__Instructions for the task__. Provide the original wording of the text block from "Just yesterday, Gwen" as far as "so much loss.".
─── Text block ───
SOS—is the universal call for help. SOS—means “Save Our Souls.” This is the work of First Responders in a crisis or natural disaster, such as have now in Western North Carolina. This mountain area is in crisis and this crisis has many layers to recover from now. We are bracing for a marathon of caring. This is not going to be an easy fix.
Aid workers show up when a soul is in trouble. These dear folks, show up anywhere people are in trouble. Now, caring people from all over, have come here because of the plea for someone—anyone to “Save Our Souls.”
Just yesterday, Gwen and I met a power crew from Quebec Canada, hard at work in the forest working feverishly to restore power to the most remote places and spaces you might imagine. The forest is thick. The roads are washed out. It’s a mess.
I am hearing the steady sirens of ambulances and fire trucks who are responding to emergency calls for help. Chain saws are buzzing. The Calvary has arrived. There is much, much devastation in the world and in the hearts of those who have suffered so much loss.
Let me assure you if you have seen the images of our hard hit areas, it is even worse to be a witness of this natural disaster with one’s own eyes. Just yesterday in our little mountain town, two people were arrested over a brawl at the gas station. People need gas to run generators to get water, keep things cold and to have a bit of light in the darkness. Things are tense. People are numb. The shock is wearing off now and people are becoming aware of what is going to need to happen to recover. A disaster is called a disaster because something devastating has happened. There are many layers of a disaster to work through.
But what of the caregivers? What about the SOS calls that Firefighters, First Responders, Doctors, Nurses and Power Crews are holding privately in their own hearts?
Are we hearing them yet? Who is hearing their call for help, as they give and give and give until we are all found in one way or another?
─── Provided material ───
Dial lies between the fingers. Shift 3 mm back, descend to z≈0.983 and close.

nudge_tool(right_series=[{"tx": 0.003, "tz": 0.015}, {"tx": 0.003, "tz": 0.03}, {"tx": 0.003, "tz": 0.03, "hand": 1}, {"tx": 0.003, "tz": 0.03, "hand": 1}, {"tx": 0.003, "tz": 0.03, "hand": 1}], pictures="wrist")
───
__Written answer__.
Just yesterday, Gwen and I met a power crew from Quebec Canada, hard at work in the forest working feverishly to restore power to the most remote places and spaces you might imagine. The forest is thick. The roads are washed out. It’s a mess.
I am hearing the steady sirens of ambulances and fire trucks who are responding to emergency calls for help. Chain saws are buzzing. The Calvary has arrived. There is much, much devastation in the world and in the hearts of those who have suffered so much loss.